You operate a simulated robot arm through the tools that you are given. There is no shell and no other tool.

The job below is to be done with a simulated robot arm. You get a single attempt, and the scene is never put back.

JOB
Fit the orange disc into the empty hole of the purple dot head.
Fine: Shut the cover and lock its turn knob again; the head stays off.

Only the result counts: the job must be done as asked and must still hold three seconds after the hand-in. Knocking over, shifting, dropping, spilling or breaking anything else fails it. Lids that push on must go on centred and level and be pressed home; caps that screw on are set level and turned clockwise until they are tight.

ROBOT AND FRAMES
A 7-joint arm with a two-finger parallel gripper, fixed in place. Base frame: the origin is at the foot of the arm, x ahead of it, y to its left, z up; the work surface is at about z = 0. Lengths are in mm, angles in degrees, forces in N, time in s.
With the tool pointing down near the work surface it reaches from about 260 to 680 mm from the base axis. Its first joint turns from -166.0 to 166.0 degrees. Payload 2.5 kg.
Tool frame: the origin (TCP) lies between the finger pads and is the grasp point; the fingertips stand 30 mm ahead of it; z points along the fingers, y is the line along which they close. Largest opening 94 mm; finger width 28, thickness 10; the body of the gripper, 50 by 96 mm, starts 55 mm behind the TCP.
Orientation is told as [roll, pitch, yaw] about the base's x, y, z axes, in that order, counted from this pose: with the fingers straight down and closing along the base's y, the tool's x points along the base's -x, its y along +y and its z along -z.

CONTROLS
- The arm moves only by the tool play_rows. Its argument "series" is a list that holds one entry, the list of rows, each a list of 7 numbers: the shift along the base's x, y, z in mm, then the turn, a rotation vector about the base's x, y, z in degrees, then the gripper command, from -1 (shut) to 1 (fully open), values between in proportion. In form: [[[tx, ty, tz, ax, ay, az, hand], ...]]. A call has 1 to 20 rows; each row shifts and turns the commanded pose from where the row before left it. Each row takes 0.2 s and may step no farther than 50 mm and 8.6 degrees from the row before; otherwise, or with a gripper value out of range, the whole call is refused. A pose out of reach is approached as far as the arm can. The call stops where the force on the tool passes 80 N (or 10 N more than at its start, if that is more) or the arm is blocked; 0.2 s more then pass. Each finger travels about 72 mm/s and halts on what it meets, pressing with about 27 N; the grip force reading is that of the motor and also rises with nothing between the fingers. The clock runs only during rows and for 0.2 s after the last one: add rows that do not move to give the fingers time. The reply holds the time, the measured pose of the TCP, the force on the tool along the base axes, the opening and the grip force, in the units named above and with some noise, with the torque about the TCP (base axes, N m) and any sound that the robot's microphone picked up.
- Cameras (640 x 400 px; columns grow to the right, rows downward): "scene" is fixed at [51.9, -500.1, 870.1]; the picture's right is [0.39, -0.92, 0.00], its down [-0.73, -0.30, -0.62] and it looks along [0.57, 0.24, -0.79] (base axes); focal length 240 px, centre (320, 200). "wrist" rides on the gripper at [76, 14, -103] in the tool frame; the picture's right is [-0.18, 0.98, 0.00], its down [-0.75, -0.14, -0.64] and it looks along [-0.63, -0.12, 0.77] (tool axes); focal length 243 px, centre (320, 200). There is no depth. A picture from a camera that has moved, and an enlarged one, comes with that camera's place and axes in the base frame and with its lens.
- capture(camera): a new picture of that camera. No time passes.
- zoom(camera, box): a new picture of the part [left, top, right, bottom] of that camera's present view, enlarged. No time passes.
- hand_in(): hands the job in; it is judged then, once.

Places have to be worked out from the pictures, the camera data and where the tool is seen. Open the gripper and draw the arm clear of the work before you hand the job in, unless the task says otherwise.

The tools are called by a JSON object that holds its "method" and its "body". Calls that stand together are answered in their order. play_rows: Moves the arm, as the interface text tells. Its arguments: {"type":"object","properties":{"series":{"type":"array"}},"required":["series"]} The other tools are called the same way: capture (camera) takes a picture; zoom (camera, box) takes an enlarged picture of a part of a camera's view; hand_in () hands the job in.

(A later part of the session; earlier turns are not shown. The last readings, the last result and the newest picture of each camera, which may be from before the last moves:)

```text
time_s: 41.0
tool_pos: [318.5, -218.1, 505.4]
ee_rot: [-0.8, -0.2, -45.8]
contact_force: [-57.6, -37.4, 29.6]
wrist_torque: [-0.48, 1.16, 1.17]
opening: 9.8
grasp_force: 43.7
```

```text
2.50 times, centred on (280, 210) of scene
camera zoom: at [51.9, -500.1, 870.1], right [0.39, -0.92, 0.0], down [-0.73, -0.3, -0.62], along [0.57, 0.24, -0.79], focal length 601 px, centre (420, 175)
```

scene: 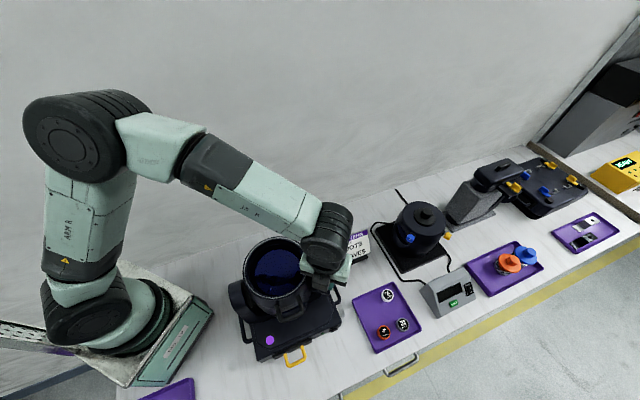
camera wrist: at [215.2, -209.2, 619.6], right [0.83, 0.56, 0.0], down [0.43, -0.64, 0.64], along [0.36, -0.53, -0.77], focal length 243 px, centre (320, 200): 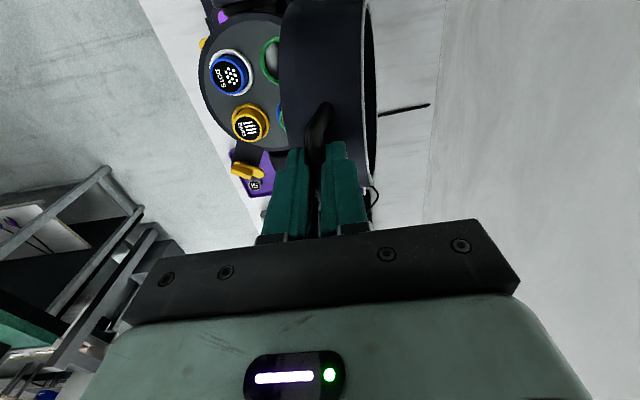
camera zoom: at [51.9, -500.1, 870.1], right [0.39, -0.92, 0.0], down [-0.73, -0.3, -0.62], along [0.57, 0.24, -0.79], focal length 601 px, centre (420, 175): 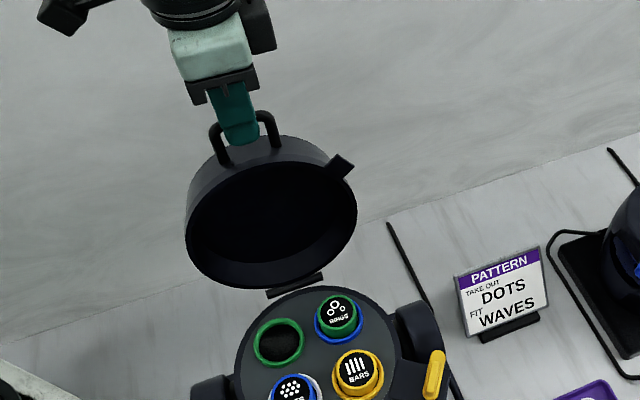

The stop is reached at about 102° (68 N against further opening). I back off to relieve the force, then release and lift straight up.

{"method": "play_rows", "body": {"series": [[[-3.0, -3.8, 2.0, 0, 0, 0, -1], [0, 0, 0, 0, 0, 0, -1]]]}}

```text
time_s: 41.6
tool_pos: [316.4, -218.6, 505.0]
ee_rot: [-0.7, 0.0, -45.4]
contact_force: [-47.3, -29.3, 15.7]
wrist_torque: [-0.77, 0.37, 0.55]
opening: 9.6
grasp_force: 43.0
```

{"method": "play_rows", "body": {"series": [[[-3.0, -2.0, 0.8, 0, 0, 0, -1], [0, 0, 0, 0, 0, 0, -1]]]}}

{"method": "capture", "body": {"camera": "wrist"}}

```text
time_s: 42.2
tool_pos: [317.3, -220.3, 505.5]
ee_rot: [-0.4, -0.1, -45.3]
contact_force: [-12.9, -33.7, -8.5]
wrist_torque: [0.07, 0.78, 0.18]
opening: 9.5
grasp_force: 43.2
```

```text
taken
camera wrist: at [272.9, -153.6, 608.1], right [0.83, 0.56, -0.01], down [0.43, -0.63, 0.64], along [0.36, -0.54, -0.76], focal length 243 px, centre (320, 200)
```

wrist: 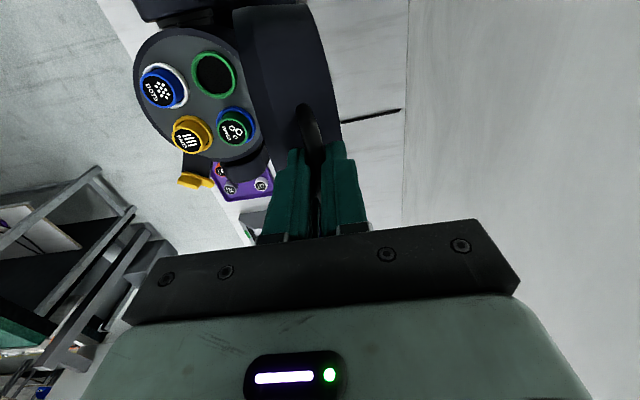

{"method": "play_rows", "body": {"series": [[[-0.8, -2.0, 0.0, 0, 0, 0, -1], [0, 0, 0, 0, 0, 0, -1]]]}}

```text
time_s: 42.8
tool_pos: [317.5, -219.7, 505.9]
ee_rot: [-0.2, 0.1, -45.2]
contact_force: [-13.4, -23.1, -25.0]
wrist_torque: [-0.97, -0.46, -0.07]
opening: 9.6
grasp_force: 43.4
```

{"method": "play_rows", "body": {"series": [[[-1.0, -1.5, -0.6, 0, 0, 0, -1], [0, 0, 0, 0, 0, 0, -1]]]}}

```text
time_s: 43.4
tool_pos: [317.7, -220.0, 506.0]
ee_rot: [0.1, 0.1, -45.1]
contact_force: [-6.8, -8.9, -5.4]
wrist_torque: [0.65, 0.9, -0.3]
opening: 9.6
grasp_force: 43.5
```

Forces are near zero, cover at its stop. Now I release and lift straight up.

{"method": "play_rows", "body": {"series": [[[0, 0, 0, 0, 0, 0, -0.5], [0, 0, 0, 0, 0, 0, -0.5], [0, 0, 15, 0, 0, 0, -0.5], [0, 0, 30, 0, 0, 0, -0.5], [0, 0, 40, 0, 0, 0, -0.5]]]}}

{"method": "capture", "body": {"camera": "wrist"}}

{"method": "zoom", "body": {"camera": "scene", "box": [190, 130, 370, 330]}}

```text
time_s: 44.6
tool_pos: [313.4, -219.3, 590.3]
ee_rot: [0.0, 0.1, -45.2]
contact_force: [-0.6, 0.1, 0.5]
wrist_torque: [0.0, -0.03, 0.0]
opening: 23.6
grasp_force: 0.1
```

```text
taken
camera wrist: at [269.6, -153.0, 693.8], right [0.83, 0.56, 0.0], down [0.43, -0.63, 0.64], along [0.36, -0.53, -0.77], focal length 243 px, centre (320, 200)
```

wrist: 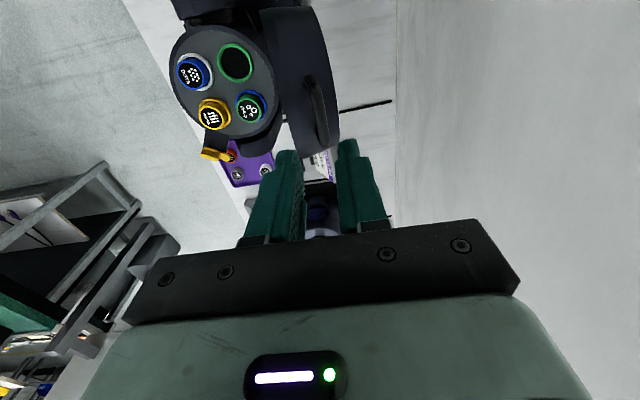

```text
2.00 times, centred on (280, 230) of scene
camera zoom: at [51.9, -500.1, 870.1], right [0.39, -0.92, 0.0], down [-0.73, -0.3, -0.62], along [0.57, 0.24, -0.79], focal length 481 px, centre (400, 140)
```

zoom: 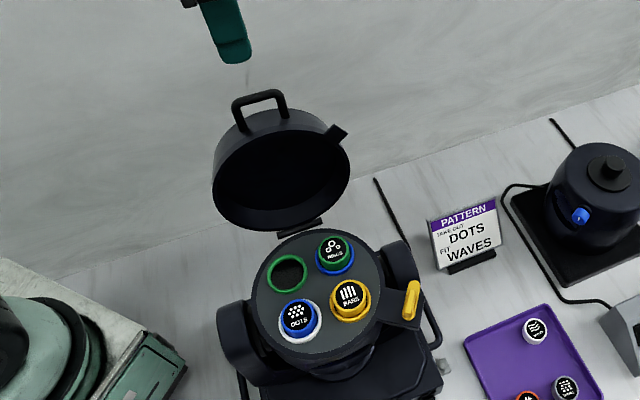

• [WORK TO COMPLETE]: Count up every line above that has the word "stand" in it; answer with the number alone.

• [RESULT OF THE TASK]: 2